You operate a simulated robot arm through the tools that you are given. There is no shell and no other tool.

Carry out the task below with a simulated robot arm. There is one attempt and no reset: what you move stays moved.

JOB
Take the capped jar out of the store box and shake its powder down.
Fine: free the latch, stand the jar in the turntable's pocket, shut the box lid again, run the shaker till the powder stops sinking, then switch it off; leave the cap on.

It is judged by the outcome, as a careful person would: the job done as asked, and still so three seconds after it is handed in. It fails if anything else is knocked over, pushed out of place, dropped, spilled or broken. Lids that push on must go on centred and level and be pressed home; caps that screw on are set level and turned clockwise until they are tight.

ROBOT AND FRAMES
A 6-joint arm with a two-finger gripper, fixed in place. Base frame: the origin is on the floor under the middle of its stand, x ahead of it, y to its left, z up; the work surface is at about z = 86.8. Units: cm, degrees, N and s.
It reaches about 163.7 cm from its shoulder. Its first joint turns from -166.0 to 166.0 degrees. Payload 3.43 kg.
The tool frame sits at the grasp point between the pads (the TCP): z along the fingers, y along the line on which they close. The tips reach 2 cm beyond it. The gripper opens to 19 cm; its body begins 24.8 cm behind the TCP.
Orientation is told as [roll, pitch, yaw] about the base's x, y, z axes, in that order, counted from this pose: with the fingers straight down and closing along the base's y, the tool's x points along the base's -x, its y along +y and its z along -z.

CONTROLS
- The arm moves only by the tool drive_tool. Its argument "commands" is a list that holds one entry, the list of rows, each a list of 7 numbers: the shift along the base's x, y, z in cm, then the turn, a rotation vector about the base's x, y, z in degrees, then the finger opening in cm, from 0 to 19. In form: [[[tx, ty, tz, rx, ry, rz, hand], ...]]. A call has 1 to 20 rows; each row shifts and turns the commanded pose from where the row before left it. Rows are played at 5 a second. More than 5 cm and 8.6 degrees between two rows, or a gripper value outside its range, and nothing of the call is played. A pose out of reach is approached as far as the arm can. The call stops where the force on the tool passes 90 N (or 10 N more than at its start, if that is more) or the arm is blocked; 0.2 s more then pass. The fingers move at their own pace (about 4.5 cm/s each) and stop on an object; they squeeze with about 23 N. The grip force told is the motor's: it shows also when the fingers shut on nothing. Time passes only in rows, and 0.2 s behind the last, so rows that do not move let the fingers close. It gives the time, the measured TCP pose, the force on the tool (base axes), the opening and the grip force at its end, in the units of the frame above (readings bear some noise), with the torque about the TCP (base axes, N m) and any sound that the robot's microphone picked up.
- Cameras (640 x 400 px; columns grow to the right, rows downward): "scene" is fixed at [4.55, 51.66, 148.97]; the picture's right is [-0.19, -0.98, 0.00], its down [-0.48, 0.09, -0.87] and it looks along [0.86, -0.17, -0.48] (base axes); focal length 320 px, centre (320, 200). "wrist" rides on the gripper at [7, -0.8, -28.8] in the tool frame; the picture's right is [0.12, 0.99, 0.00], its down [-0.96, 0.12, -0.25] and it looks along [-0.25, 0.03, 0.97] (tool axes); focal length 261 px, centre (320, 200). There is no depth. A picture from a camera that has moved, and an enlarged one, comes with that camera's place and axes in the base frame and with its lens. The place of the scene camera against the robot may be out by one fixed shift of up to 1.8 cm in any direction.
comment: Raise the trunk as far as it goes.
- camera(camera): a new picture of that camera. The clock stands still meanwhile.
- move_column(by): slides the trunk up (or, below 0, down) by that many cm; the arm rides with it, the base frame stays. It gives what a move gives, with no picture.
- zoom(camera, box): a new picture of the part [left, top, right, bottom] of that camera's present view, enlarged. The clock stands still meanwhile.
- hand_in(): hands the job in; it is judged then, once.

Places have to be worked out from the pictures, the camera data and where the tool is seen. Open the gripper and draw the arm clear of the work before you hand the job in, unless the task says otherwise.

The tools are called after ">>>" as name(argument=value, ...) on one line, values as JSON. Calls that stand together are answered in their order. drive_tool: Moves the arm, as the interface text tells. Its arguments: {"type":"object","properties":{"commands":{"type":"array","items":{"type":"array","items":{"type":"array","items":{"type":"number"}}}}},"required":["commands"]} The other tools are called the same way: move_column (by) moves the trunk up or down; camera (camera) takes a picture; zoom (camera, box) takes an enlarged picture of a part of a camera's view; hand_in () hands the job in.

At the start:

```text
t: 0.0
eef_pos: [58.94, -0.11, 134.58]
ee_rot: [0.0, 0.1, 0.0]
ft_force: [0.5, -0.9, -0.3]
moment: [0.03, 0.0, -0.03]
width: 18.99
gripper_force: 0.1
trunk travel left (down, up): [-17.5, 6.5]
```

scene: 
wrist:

════════════════

- Problem statement:
Take every line that includes the string "task" and copy it.

- Output of the exercise:
Carry out the task below with a simulated robot arm. There is one attempt and no reset: what you move stays moved.
Places have to be worked out from the pictures, the camera data and where the tool is seen. Open the gripper and draw the arm clear of the work before you hand the job in, unless the task says otherwise.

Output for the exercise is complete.